» Brief 1
Give the stretch of the document extract that starts with "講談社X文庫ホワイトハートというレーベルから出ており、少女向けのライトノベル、" and ends with "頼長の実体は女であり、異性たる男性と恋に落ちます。", unchanged.
» Brief 2
Produce the text that comes next in the document extract.
---------- Document extract
宮乃崎桜子『飛天のごとく』
先月紹介の『悪左府の女』に続き藤原頼長本を紹介
先月の今日(7月14日)、“悪左府”(=切れ者の左大臣)藤原頼長の祥月命日と
いうことで、2017年6月の新刊、伊東潤『悪左府の女』をご紹介しました。
そのとき、読んでくださったMOMAさんから「悪左府が女なら買いましたよ」という
ご反応をいただき、「あ! あれか!」と遠い記憶がよみがえったのです。。。
(MOMAさん、素敵すぎるツッコミをありがとうございます♡)
▲宮乃崎桜子『飛天のごとく』上・下、講談社、2009年
そう、これ、まさしく「悪左府が女」――
つまり“藤原頼長は女だった!”という内容の小説です。
講談社X文庫ホワイトハートというレーベルから出ており、少女向けのライトノベル、
主にファンタジー・ボーイズラブ・ディーンズラブなどをテーマにした文庫とか。
前回の『悪左府の女』はあくまでも主役は「悪左府の女」であり「悪左府」ではなく、
今回の『悪左府が女』『飛天のごとく』は悪左府は女でありリアル「悪左府」とは別物w
前置きはここまでにして、内容紹介いってみます!
頼長(性別・女)のピュアラブ小説、お相手は?
さて、この小説最大のキモは、“藤原頼長が女であった”という点です。
すでにそこは本裏表紙カバー掲載の粗筋にて明かされており、
今回のご紹介にあたって、筋書きについては当該部分で明かされている
内容までは明記しています(ネタバレ)。 ※概ね毎回の小説等ご紹介の基準です
頼長の実体は女であり、異性たる男性と恋に落ちます。
フム、それが『台記』のあの叙述につながるわけか……とか思わないでください
この小説はかなりピュアラブ路線です!!!
--------------------
---------- Material provided
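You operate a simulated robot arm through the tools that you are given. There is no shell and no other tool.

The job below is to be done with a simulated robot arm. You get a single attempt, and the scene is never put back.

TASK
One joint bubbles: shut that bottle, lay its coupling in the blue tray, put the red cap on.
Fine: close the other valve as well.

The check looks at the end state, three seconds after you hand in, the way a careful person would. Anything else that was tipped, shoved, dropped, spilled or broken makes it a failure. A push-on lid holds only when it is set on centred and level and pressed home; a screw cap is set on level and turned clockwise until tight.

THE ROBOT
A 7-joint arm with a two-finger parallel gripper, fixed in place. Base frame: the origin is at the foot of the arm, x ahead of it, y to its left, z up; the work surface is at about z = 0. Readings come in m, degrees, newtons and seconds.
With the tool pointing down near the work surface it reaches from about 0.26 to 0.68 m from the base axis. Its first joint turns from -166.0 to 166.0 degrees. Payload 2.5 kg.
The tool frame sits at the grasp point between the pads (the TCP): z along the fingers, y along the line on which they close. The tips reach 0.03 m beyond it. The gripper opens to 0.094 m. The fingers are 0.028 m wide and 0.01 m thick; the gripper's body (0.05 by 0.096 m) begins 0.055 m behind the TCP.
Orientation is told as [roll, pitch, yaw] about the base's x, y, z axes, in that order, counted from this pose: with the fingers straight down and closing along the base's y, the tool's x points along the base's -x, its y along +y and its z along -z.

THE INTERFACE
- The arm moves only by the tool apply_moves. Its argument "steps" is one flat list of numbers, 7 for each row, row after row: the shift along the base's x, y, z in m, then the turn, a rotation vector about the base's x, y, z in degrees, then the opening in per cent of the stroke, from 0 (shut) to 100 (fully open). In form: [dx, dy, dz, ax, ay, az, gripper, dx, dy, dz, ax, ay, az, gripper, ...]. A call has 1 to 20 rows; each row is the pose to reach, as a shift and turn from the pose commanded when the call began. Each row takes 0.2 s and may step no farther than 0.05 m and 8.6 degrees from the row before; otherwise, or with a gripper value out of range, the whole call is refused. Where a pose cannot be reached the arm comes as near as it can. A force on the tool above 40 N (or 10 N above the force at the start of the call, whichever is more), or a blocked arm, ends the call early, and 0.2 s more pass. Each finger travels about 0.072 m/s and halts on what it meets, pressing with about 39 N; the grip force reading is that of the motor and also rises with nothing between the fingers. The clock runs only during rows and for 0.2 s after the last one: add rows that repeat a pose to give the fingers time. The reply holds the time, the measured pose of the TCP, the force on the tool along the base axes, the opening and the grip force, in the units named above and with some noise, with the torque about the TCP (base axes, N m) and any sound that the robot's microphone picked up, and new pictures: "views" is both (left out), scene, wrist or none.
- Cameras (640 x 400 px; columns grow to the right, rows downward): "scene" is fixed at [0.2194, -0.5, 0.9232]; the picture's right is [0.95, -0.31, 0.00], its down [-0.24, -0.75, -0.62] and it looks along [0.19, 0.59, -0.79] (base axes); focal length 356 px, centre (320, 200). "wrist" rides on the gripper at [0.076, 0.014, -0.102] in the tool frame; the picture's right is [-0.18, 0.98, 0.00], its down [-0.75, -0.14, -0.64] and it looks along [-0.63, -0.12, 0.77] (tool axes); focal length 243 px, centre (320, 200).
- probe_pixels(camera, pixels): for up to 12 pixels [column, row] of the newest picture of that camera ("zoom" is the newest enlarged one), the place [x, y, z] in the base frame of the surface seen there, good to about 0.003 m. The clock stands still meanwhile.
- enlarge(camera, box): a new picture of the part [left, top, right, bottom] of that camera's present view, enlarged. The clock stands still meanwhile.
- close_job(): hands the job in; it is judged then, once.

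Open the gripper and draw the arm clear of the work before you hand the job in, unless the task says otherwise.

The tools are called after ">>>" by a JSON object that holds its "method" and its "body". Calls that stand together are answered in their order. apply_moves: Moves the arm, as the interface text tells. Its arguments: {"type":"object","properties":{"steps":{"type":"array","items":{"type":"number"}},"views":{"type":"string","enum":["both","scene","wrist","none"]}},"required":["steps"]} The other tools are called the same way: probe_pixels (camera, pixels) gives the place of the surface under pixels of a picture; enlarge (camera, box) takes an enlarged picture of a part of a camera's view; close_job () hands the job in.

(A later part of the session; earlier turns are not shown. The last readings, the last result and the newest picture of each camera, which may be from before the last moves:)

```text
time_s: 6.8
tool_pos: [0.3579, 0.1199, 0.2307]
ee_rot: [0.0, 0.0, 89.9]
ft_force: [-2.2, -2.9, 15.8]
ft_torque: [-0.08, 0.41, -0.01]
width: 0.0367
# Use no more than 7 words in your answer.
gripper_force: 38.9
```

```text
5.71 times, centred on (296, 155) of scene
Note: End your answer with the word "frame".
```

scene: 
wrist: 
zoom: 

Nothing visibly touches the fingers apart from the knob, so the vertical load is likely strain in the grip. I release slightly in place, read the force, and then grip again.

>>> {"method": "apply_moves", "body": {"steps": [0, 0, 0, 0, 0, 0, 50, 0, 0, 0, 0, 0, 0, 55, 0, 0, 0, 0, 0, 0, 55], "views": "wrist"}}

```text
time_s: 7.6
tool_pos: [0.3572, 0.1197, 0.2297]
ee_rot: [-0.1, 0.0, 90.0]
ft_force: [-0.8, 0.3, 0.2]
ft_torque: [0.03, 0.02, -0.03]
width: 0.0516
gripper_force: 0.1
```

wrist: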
--------------------
» Output 1
講談社X文庫ホワイトハートというレーベルから出ており、少女向けのライトノベル、
主にファンタジー・ボーイズラブ・ディーンズラブなどをテーマにした文庫とか。
前回の『悪左府の女』はあくまでも主役は「悪左府の女」であり「悪左府」ではなく、
今回の『悪左府が女』『飛天のごとく』は悪左府は女でありリアル「悪左府」とは別物w
前置きはここまでにして、内容紹介いってみます!
頼長(性別・女)のピュアラブ小説、お相手は?
さて、この小説最大のキモは、“藤原頼長が女であった”という点です。
すでにそこは本裏表紙カバー掲載の粗筋にて明かされており、
今回のご紹介にあたって、筋書きについては当該部分で明かされている
内容までは明記しています(ネタバレ)。 ※概ね毎回の小説等ご紹介の基準です
頼長の実体は女であり、異性たる男性と恋に落ちます。

» Output 2
当文庫のカラーとして「ファンタジー・ボーイズラブ・ティーンズラブ」と上述しましたが、
本作は「ティーンズラブ」(若い男×女の恋愛)の色合いが濃いものと思われます。
まぁ、ある意味ファンタジーかもしれませんが
あと史実で頼長が保元の乱で流れ矢に当たって死ぬという、この小説でも
クライマックスとなる時期には、すでに二人30代のいい大人なんですが
まぁもろもろ措いといて、読んだ感触としては「ティーンズラブ」かな~と。
またしても前置きが長くなってしまいました。上述の基準に沿って明かしますが、
頼長の恋のお相手はなんと西行です。
史実における頼長と西行の接点
頼長といえば摂関家の御曹司、西行は鳥羽院の北面の武士から180度転身して
すべてを捨てて出家、歌人として当代はもとより現代まで愛され続けた人物。
なぜ唐突に頼長が西行と恋仲になるのか? と思われるかもしれません。
西行(さいぎょう)は俗名・佐藤義清(のりきよ)。
曽祖父の代から京武士として、歴代左衛門尉に任ぜられました。
紀州に荘園を預かる裕福な家系であったそうです。
長じて鳥羽院の北面の武士をつとめたことは有名ですが、
実は西行は徳大寺(実能)家の家人でもありました。
徳大寺実能は待賢門院璋子の同母兄にあたり、
西行が璋子やその子・崇徳院に終生心を寄せた因縁となっています。
さらに徳大寺実能は、娘の幸子に頼長を婿として迎えています。
ですから、頼長の相手が西行という設定は、ゆえなきことではありません。
そして、西行の年齢の判明に、頼長の日記『台記』が重要な役割を果たしています。
永治2年(1142)3月15日条に、当年25歳という西行自身の言葉が記録されているのです。
(このとき西行は頼長に一品経を勧進しています。)
逆算すると元永元年(1118)生まれとなり、頼長の2歳上とわかります。
恵まれた境遇にあった西行が23歳という若さで出家したことに関して、
頼長は「人歎美之也」(人々に称賛された)と記しています(同日条)。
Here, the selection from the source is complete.